More Worked Examples
These examples show full substitution into \(\binom{n}{k}=\dfrac{n!}{k!\,(n-k)!}\) so each result is easy to verify.
Example 1 — Poker hands: C(52,5)
How many distinct 5-card hands can be dealt from a 52-card deck? Order does not matter, so we use the binomial coefficient.
$$\binom{52}{5}=\frac{52!}{5!\,(52-5)!}=\frac{52\times51\times50\times49\times48}{5\times4\times3\times2\times1}=\frac{311{,}875{,}200}{120}$$
This gives 2,598,960 possible 5-card poker hands.
Example 2 — The boundary case C(6,6)
Choosing all 6 items from a set of 6 can be done in exactly one way — keep everything.
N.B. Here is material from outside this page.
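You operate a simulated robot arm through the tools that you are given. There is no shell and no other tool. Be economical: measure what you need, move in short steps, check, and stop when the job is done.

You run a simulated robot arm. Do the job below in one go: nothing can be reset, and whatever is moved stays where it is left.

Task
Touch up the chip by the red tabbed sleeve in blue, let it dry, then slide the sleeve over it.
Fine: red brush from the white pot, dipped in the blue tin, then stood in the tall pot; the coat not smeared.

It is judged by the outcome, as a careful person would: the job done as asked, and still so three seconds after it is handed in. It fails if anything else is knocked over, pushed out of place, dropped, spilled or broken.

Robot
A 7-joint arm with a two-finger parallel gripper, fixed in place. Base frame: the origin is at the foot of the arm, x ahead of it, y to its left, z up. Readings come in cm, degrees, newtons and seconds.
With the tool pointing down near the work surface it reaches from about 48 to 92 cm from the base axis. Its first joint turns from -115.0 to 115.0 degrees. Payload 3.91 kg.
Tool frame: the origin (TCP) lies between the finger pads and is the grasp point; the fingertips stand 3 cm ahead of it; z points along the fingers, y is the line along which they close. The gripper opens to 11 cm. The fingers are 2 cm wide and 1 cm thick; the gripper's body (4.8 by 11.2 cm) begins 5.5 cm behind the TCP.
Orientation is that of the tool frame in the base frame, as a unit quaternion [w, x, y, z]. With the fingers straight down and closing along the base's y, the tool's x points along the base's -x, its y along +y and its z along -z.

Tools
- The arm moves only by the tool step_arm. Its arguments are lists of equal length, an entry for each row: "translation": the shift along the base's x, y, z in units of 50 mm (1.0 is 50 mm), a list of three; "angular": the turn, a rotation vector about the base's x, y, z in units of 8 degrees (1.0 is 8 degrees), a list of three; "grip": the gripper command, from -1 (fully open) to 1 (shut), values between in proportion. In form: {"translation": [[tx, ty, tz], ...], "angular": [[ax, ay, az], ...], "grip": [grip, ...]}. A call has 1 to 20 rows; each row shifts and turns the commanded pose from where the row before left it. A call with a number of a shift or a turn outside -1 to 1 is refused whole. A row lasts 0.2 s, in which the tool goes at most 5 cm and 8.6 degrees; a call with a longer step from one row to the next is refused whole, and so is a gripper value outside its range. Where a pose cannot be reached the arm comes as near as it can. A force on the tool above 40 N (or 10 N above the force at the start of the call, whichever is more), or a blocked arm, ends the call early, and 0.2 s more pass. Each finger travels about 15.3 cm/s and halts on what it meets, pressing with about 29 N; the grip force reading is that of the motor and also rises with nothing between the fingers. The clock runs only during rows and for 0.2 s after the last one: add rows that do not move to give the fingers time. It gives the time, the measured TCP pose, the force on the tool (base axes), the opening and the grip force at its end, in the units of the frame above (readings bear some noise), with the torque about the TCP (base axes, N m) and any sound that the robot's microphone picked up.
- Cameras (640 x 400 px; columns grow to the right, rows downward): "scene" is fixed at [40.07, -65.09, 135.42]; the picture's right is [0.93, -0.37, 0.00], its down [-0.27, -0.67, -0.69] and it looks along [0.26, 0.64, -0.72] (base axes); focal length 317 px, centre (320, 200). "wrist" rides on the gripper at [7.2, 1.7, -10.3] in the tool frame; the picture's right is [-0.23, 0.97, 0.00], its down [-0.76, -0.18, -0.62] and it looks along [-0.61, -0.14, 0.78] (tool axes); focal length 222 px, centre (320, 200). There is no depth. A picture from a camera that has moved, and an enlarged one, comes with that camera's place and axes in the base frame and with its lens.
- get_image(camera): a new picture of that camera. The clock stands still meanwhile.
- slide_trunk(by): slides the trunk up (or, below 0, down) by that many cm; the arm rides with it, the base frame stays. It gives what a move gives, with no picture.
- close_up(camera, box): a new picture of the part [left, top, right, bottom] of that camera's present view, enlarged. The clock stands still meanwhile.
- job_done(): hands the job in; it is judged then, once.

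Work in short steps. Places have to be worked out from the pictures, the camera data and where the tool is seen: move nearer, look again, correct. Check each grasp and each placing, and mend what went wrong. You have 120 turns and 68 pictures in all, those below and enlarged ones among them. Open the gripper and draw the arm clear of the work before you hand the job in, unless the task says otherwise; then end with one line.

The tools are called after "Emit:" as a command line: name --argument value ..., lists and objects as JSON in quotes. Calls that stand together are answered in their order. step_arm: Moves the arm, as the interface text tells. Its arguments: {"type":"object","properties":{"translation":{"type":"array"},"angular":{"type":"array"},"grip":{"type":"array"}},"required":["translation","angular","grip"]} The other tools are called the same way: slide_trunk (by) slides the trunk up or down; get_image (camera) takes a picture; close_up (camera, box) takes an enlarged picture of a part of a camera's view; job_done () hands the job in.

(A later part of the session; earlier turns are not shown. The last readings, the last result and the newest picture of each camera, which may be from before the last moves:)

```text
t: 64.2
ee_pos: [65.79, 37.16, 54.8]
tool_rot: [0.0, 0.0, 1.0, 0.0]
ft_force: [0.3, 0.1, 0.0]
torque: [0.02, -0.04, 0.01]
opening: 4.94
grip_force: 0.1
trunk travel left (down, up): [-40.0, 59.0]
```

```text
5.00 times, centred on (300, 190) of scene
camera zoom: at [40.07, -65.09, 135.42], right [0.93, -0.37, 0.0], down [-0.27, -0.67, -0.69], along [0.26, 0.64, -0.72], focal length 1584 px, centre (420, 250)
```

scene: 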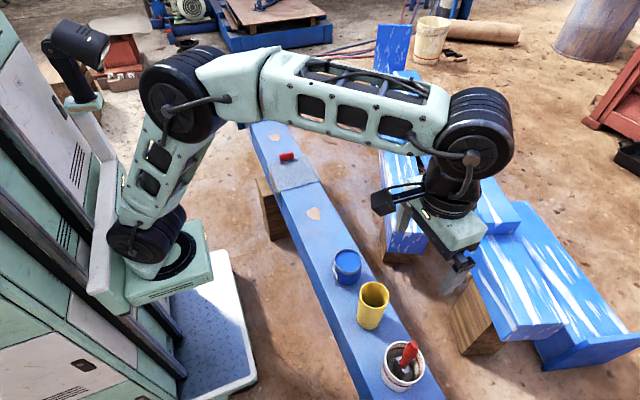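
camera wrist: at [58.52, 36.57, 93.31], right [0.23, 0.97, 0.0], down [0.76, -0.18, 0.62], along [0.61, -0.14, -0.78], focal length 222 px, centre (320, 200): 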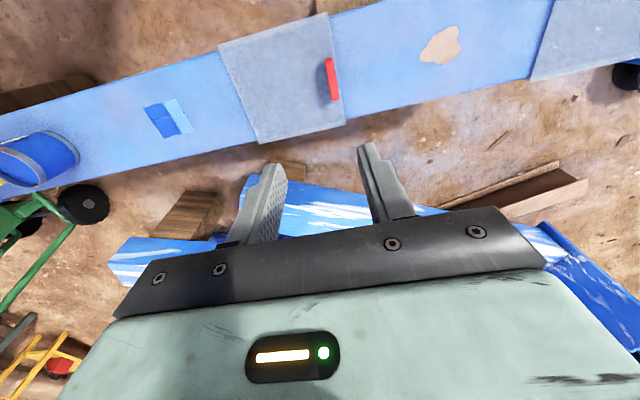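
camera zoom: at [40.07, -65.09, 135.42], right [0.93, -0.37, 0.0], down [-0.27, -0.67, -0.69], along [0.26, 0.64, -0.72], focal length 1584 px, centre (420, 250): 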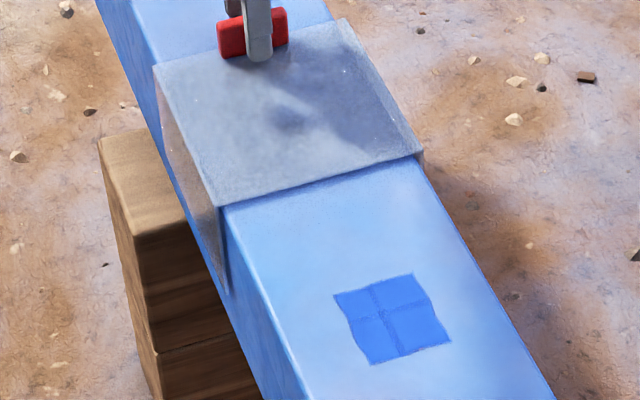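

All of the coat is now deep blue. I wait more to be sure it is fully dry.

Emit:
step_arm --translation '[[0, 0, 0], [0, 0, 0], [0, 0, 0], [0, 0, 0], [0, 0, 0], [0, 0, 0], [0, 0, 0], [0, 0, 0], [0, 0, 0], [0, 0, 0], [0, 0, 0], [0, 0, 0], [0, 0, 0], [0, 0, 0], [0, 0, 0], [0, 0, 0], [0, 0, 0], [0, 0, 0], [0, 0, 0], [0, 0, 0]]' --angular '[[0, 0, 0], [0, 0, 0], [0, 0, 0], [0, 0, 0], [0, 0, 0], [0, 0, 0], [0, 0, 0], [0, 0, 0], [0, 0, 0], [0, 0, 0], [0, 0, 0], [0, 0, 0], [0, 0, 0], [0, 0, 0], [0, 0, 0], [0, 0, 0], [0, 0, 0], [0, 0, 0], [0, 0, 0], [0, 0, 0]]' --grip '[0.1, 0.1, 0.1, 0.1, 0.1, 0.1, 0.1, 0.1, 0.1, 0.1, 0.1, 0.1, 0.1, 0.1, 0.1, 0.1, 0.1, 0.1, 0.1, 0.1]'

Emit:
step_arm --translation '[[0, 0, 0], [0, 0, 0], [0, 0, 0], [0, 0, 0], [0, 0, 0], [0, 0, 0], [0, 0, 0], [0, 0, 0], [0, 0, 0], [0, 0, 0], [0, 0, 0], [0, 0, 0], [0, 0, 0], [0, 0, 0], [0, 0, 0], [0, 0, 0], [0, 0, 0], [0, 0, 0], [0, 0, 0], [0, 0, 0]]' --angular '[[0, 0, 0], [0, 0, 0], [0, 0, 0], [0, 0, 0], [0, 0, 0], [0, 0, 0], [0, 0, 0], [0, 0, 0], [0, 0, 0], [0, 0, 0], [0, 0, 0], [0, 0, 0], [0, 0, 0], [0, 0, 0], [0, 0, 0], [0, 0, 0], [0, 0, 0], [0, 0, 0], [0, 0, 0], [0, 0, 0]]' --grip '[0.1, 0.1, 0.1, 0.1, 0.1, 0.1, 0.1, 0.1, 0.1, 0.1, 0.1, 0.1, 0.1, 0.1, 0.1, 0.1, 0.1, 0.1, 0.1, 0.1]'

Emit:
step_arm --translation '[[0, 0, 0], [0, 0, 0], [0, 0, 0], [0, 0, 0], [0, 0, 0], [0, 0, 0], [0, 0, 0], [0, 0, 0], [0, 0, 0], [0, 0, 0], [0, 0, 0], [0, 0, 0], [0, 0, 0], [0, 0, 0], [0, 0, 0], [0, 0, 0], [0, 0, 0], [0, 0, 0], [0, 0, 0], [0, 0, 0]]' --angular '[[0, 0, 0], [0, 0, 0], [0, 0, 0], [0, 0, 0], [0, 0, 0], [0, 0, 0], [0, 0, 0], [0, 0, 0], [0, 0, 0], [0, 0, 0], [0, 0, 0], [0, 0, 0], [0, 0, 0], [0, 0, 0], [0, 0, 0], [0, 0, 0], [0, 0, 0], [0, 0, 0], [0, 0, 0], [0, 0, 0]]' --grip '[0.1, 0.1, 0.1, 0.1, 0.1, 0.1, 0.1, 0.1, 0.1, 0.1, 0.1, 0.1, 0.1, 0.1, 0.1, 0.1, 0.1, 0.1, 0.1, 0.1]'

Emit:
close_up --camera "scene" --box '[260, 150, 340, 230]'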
Substituting \(k=n=6\):
$$\binom{6}{6}=\frac{6!}{6!\,(6-6)!}=\frac{6!}{6!\cdot 0!}=\frac{720}{720\times 1}=1$$
This relies on the convention \(0!=1\). The same logic gives \(\binom{n}{0}=1\) for any \(n\): there is exactly one way to choose nothing. So 1.
Example 3 — Symmetry: C(8,2) = C(8,6)
The identity \(\binom{n}{k}=\binom{n}{n-k}\) means choosing \(k\) items to include is equivalent to choosing the \(n-k\) items to leave out. Compute both sides for \(n=8\):
$$\binom{8}{2}=\frac{8!}{2!\,6!}=\frac{8\times7}{2\times1}=\frac{56}{2}=28$$
$$\binom{8}{6}=\frac{8!}{6!\,2!}=\frac{8\times7}{2\times1}=28$$
Both equal 28, confirming the symmetry property. Choosing 2 to keep from 8 is the same count as choosing the 6 to discard.
FAQ
Does order matter? No. For ordered selections (permutations) use \(\frac{n!}{(n-k)!}\) instead.
What is \(C(n, 0)\)? Always 1 — there is exactly one way to choose nothing.
What if \(k > n\)? The result is 0; you cannot choose more items than are available.